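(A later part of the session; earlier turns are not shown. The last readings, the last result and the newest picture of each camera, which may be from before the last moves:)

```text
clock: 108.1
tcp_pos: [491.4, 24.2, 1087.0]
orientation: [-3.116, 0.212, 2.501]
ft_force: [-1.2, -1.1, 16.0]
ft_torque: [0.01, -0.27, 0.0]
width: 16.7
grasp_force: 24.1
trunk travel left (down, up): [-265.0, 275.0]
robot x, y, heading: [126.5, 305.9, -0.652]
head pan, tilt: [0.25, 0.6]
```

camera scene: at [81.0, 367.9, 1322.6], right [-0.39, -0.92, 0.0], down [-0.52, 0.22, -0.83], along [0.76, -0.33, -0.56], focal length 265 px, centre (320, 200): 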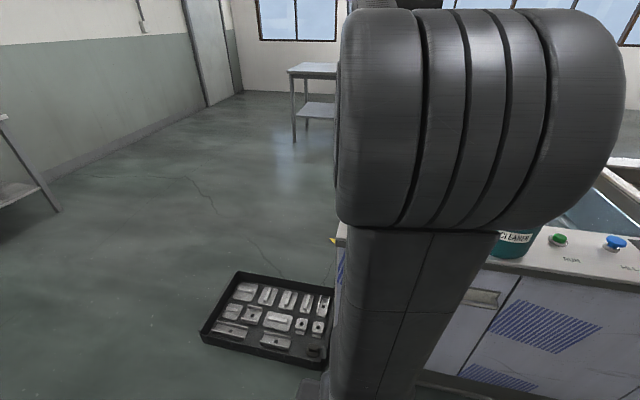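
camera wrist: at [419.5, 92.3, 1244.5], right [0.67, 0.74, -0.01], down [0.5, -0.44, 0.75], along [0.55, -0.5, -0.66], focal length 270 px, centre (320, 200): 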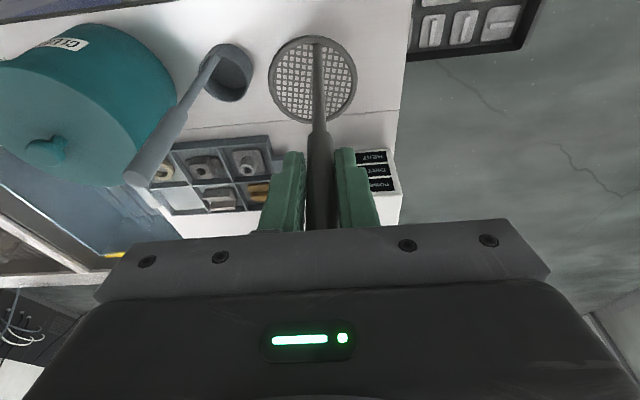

• GIVEN REQUEST
Except for the pictures, reproduce every line exactly. Return a JSON list in which every string is one line; blank lines are skipped.

• OUTPUT OF THE TASK
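[
  "(A later part of the session; earlier turns are not shown. The last readings, the last result and the newest picture of each camera, which may be from before the last moves:)",
  "```text",
  "clock: 108.1",
  "tcp_pos: [491.4, 24.2, 1087.0]",
  "orientation: [-3.116, 0.212, 2.501]",
  "ft_force: [-1.2, -1.1, 16.0]",
  "ft_torque: [0.01, -0.27, 0.0]",
  "width: 16.7",
  "grasp_force: 24.1",
  "trunk travel left (down, up): [-265.0, 275.0]",
  "robot x, y, heading: [126.5, 305.9, -0.652]",
  "head pan, tilt: [0.25, 0.6]",
  "```",
  "camera scene: at [81.0, 367.9, 1322.6], right [-0.39, -0.92, 0.0], down [-0.52, 0.22, -0.83], along [0.76, -0.33, -0.56], focal length 265 px, centre (320, 200): ",
  "camera wrist: at [419.5, 92.3, 1244.5], right [0.67, 0.74, -0.01], down [0.5, -0.44, 0.75], along [0.55, -0.5, -0.66], focal length 270 px, centre (320, 200): "
]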